Introduction The sale of sex by gay, bisexual and other men who have sex with men (GBM) has been identified in many parts of the world as an activity with increased transmission risk for HIV and other STIs. It is, however, unknown if HIV/STI prevalence among male sex workers (MSWs) in Australia is higher than it is among GBM who do not sell sex. This study explores the sexual health of MSWs relative to other GBM attending Australian sexual health clinics (SHCs).

Methods De-identified patient data were extracted from 34 SHC databases in Victoria and New South Wales. A cross-sectional analysis was conducted among MSWs and other GBM at their first visit during 2011–2013. HIV/STI prevalence was calculated as the proportion of diagnosed individuals among those tested. Multivariate logistic regression analyses were used to assess factors associated with HIV and other STIs.

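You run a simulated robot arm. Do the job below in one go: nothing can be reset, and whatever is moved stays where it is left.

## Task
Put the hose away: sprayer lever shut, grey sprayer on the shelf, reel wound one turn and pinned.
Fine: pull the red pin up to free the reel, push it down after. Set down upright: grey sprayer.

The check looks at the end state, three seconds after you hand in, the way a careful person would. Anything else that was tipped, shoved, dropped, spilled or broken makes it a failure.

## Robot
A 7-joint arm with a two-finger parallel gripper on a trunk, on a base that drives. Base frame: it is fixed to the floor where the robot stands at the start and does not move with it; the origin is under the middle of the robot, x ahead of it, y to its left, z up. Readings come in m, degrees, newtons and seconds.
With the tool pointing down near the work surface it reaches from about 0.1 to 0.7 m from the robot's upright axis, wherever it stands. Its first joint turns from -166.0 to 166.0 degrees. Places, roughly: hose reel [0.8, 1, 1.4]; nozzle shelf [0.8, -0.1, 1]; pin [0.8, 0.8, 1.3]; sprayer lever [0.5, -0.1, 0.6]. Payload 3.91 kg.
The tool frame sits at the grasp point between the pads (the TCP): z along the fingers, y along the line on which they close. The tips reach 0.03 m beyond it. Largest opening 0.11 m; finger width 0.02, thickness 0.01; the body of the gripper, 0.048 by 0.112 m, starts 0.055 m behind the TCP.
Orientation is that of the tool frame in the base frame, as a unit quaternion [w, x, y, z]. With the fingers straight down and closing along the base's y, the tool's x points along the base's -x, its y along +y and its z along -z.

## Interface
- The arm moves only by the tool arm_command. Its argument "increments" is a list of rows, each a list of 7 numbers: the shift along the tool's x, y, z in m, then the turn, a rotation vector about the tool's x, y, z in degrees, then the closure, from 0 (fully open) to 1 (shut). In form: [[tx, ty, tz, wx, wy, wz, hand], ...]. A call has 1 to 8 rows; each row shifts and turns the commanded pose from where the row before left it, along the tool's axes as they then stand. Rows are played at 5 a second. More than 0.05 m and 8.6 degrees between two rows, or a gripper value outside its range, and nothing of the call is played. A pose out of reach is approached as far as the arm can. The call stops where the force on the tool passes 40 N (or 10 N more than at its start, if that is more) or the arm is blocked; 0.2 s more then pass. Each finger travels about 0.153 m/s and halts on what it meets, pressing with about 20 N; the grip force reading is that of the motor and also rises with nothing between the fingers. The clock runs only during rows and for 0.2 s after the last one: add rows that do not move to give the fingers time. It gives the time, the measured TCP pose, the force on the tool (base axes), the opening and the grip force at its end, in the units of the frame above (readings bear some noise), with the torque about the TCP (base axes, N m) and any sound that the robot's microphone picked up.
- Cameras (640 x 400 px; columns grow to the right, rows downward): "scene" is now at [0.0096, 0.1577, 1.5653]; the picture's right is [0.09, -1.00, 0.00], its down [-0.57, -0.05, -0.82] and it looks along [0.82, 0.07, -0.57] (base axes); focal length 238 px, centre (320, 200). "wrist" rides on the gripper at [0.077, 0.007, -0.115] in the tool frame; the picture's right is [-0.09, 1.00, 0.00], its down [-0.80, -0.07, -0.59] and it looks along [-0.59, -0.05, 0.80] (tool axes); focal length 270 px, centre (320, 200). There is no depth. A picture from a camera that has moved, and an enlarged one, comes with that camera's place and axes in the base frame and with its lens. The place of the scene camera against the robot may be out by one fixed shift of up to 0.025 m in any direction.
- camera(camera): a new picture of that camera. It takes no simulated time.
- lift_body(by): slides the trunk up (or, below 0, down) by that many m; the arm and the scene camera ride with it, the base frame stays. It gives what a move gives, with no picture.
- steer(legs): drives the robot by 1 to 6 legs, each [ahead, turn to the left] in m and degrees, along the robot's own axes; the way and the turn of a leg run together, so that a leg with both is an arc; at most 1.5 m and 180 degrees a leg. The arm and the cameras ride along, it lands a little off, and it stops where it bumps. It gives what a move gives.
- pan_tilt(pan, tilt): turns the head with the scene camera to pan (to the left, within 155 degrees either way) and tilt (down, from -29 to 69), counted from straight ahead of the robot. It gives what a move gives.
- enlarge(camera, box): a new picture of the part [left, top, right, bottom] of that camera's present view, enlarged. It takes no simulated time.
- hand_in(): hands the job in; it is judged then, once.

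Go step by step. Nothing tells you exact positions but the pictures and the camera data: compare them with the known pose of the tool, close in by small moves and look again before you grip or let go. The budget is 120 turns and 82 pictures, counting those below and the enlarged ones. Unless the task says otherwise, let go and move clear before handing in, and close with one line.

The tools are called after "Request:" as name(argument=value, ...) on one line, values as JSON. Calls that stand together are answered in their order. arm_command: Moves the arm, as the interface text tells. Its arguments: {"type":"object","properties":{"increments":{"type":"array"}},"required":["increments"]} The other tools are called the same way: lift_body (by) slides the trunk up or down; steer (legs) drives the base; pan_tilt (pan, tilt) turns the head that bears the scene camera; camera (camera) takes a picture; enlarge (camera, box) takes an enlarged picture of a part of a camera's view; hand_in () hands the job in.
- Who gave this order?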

Results A total of 471 MSWs presented at participating SHCs between 2011 and 2013, as well as 24,833 other GBM. At first visit, 44 (9%) MSWs had known HIV infections while of the 396 men tested there were 10 (3%) new diagnoses. Overall, 50 MSW were diagnosed with a bacterial STI at their first visit: 11% with chlamydia, 6% with gonorrhoea, and 2% with infectious syphilis. Among MSWs, HIV infection was associated with increasing age (p = 0.002) but compared to other GBM, selling sex was not associated with HIV infection (p = 0.9) nor STI diagnoses (p = 0.2).

Conclusion Although prevalence of HIV and other STIs appears to be similar among GBM regardless of whether or not they sell sex, over one in ten MSWs were diagnosed with HIV or an STI. The higher prevalence among this population underscores the need for routine sexual health testing and for future studies to better understand which MSW sub-populations are most at-risk.

Disclosure of interest statement The ACCESS Sexual Health Services Network is funded by the NSW Ministry of Health, Victorian Department of Health, Australian Capital Territory Department of Health, and the Northern Territory Department of Health.